Wnt signalling is a relevant pathway contributing to amyloid beta- peptide-mediated neuropathology in Alzheimer's disease

• Published in: CNS & neurological disorders drug targets Vol. 9; no. 6; p. 720
• Main Authors: da Cruz e Silva, Odete A B, Henriques, Ana Gabriela, Domingues, Sara Catarina Timóteo Santos, da Cruz e Silva, Edgar F
• Format: Journal Article
• Language: English
• Published: United Arab Emirates 01.12.2010
• Subjects: Alzheimer Disease - metabolism; Alzheimer Disease - pathology; Alzheimer Disease - physiopathology; Amyloid beta-Peptides - metabolism; Drug Delivery Systems - methods; Humans; Models, Biological; Signal Transduction - physiology; Wnt Proteins - metabolism
• ISSN: 1996-3181
• DOI: 10.2174/187152710793237458

One of the most important contributions to our understanding of neurodegenerative diseases in the last decade has been the demonstration that several disorders have a common biochemical cause, involving aggregation and deposition of abnormal proteins. Abnormal protein deposition leads to neuronal degeneration with consequences to impaired brain function.
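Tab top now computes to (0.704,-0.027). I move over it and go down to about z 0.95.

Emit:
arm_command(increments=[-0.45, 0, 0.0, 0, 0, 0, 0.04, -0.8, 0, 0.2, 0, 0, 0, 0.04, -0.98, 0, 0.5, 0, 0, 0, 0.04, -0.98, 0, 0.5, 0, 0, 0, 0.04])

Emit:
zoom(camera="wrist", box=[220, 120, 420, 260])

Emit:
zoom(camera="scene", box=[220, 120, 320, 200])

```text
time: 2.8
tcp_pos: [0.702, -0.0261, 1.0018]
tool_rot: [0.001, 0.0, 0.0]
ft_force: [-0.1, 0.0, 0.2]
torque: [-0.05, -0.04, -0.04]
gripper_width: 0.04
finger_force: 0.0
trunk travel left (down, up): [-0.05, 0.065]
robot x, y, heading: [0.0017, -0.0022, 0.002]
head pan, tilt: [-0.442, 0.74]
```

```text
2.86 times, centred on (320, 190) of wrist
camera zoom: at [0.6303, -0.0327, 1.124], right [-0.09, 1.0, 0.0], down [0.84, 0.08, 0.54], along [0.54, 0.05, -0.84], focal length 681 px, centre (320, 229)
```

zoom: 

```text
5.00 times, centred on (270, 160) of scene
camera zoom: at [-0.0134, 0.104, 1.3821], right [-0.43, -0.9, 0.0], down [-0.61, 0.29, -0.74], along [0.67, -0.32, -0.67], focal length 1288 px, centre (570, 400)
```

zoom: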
Protein deposition can be extracellular (beta-amyloid peptide (A beta), prion protein) or intracellular (Tau, alpha-synuclein, huntingtin). Individuals with Alzheimer's disease (AD) exhibit extracellular senile plaques (SPs) of aggregated A beta and intracellular neurofibrillary tangles that contain hyperphosphorylated Tau protein (NFTs), and also an extensive loss in basal forebrain cholinergic neurons that innervate the hippocampus and neocortex. The SPs and NFTs contribute to neurodegeneration, although the mechanisms inducing basal forebrain cholinergic cell loss and cognitive impairment remain unclear. Furthermore, the pathophysiological relationship between NFTs and SPs remains undefined, and controversy still rages over which of the two hallmark pathologies of AD is the primary cause of neurodegeneration in the brain. However, consensus is beginning to develop that the two pathologies are not separate processes, and the Wnt signalling pathway may provide a pathological link between both. In fact, work in transgenic mice showed that A beta or the amyloid precursor protein can influence the formation of Tau tangles in areas of the brain known to be affected in AD. Furthermore, A beta can contribute to synaptic dysfunction. Thus, A beta appears to be a recurring player affecting protein phosphorylation, signal transduction mechanisms, cytoskeletal organization, multiprotein complex formation, synaptotoxicity and ultimately culminating in protein aggregation. Consequently this peptide and the downstream signalling cascades are presently considered as potential therapeutic targets.